石破 茂 です。
米朝首脳会談が中止となりました。そもそも突如として実現の運びとなった時から懐疑的であった私としては、ああ、やっぱりという思いです。北朝鮮の主張する「朝鮮半島の非核化」とアメリカの主張する「北朝鮮の非核化」は全く異なるのであって、接点を見出すのは相当に困難です。北朝鮮の背後にある中国やロシアの思惑にも強い警戒感を抱いたのでしょう。
トランプ大統領が「米国本土まで到達するICBMの廃棄」を北朝鮮に約束させることをもって「米国の安全確保にとって大きな成果が得られた」として合意を見るような事態は、我が国の安全保障にとっては悪夢以外の何物でもなかったのであり、振り出しに戻って現状が維持される方が日本にとってはまだましだと思う他はありません。この間にミサイル防衛体制の拡充やシェルターの整備など、拒否的抑止力の向上に努めることが急務です。
日大のアメリカンフットボール選手の関西学院大との試合中の行為が大きな社会問題となっていますが、当事者の主張も食い違い、疑惑を持たれている側の説明が全く説明になっておらず、記者会見を開いた日大側の取り仕切りも大きく常識と外れていると言わざるを得ません。
言を左右にして逃れようとする日大前監督の姿も見苦しく思われますし、記者の質問を遮ろうとする日大の広報担当者の姿勢には、真実を伝えようとする誠意の欠片も感じられません。自校の選手が勇気を奮って会見したのに、それに正面から応えないのは、教育に携わる者としてあるまじきことでしょう。
劣化は随所において見られます。「世の中は所詮こんなものだ」という諦めが蔓延してしまうのが一番恐ろしい。日本国の在り方に最も重い責任を負う国政の責任は極めて大きくかつ重いことを痛感します。
素朴な疑問として、財務事務次官と国税庁長官の不在には速やかに対処すべきものなのではないか、と思います。財務省の事務方と国税の両トップが不在という異常な事態に対応するためにこそ、内閣人事局の存在もあるのではないでしょうか。

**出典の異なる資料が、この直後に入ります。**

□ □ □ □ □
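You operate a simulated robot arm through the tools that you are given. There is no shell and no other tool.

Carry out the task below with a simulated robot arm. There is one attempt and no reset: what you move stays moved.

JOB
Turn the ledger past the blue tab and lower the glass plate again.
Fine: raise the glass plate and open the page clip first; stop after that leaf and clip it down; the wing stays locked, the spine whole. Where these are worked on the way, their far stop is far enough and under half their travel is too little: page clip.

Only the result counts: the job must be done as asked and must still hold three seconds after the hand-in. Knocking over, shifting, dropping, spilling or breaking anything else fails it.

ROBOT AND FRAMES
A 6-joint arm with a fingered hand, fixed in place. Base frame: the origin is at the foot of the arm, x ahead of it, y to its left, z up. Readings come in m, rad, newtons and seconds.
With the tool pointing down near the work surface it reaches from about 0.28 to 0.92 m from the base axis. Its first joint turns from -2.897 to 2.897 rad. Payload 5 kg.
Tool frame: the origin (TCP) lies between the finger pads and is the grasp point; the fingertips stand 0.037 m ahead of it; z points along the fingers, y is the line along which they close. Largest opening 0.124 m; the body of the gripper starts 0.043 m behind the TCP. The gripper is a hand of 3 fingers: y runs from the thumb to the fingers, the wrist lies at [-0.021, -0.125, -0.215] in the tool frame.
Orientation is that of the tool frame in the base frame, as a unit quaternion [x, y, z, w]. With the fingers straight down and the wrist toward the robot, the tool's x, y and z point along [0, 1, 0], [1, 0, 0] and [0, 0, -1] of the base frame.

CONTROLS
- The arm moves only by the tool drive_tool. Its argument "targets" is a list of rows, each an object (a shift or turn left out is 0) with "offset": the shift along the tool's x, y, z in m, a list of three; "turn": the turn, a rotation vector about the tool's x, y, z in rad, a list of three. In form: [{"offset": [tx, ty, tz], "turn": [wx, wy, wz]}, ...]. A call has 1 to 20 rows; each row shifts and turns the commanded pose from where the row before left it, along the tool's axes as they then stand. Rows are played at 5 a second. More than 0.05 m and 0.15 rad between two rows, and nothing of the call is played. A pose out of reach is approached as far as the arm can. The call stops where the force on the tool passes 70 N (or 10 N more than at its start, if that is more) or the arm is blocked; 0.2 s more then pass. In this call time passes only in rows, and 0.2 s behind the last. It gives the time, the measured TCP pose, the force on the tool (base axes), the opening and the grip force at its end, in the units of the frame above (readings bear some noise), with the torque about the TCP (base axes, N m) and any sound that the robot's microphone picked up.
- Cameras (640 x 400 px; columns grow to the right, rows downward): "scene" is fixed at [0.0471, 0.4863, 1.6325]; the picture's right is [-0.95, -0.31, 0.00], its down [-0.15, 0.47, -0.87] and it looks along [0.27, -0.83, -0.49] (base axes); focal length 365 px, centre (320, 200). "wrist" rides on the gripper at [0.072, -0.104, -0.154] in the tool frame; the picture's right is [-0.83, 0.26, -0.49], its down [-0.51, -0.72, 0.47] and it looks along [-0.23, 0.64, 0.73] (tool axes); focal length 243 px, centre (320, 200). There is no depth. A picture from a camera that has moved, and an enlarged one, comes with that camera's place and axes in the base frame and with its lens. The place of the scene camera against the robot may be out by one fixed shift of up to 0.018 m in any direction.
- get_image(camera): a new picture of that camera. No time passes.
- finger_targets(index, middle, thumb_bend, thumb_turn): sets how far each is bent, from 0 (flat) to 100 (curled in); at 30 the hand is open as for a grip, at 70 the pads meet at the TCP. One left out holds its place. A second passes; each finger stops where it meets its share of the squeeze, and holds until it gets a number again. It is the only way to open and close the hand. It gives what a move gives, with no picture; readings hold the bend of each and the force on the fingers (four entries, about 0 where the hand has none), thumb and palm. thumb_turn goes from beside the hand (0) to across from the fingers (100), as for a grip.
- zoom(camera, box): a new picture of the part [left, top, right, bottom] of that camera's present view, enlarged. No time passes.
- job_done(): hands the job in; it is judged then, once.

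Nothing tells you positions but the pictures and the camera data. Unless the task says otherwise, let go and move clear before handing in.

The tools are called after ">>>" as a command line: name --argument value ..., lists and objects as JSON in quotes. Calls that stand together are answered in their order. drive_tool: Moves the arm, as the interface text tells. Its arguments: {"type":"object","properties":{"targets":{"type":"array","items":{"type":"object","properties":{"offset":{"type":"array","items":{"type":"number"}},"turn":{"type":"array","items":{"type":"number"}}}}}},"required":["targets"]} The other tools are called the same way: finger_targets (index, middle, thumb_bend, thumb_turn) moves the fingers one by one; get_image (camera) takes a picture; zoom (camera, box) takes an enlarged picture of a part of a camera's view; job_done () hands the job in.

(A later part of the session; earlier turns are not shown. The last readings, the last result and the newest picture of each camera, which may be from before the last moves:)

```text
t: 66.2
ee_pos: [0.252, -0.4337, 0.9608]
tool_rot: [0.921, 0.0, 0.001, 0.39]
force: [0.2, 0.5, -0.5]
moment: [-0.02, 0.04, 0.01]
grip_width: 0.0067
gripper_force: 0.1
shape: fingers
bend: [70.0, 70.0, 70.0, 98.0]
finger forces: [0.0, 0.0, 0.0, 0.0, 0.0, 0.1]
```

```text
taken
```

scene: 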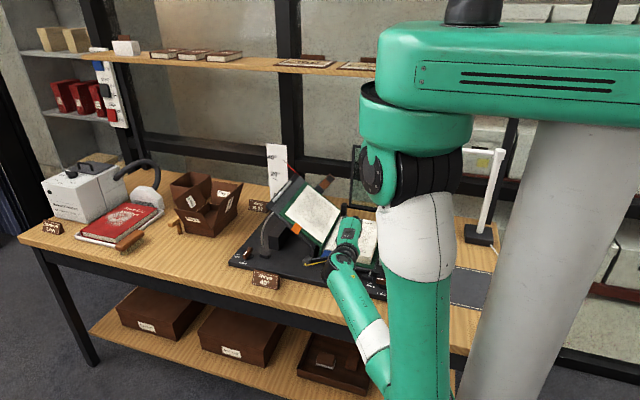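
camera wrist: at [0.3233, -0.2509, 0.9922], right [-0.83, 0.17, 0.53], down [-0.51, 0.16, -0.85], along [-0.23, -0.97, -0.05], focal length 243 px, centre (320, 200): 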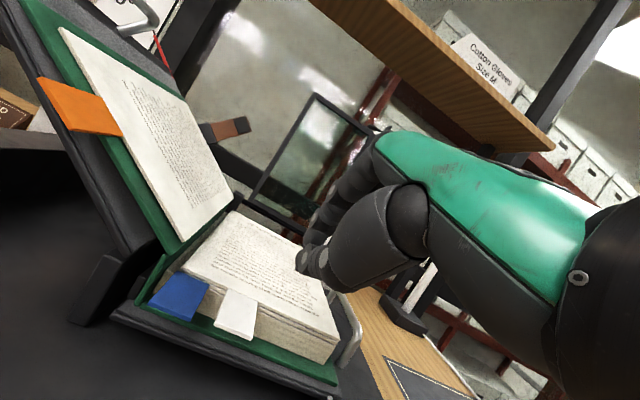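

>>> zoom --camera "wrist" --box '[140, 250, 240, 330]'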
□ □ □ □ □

内閣人事局本来の役割をぜひとも発揮してもらいたいと願わずにはいられません。
昨24日、本会議終了後に、高知市で開催された日本左官業組合連合会定時総会後の懇親会に左官業振興議員連盟会長として出席し、全国の左官業の皆様と懇談する機会を得ました。
左官さんの数はピークの十分の一に激減してしまっているのですが、この技術なくして姫路城の修復もユニバーサルスタジオジャパンのホグワーツ城の建築もありえなかったのであり、何とか振興を図りたいと強く思っております。すべて国産の珪藻土で賄い、シックハウスのアレルギーもなく、調湿、抗菌、消臭、防・遮・吸音の効果も高い漆喰は、壁紙に比べて工期がかかる、高価である、デザイン性に乏しいなどといった難点もほぼ克服されつつあり、民泊にも活用できる古民家の再生や中古住宅の価値向上など、今後の発展の可能性が大いに期待されます。振興議員連盟として更に努力したいものです。
余談ですが、国歌「君が代」のさざれ石とは、正式には石灰石礫岩のことで、長い年月を経て、小さな石灰石と石灰石が一つになって巌となる、それは国民一人一人が一致協力し、苔のむす長きにわたるまで、日本国を存続させよう、という思いの象徴なのだそうです。世の中には知らないことが多くあるものだと改めて思わされました。
週末は、27日日曜日に自民党東京都第25区支部女性部「新緑の集い」にて講演、引き続いての昼食懇談会(午前11時・フォレスト・イン昭和館)、という日程です。
先週木曜日は全国建築板金業者全国大会で仙台に、昨日は前述のように日本左官業組合連合会大会で高知市に、どちらも振興議員連盟会長として出席しましたが、季節の変わり目で寒暖差が大きかったこともあって移動にやや負担を感じるようになりました。週末は体調回復にも努めたいと思っております。
皆様、体調にご留意の上、ご健勝にてお過ごしくださいませ。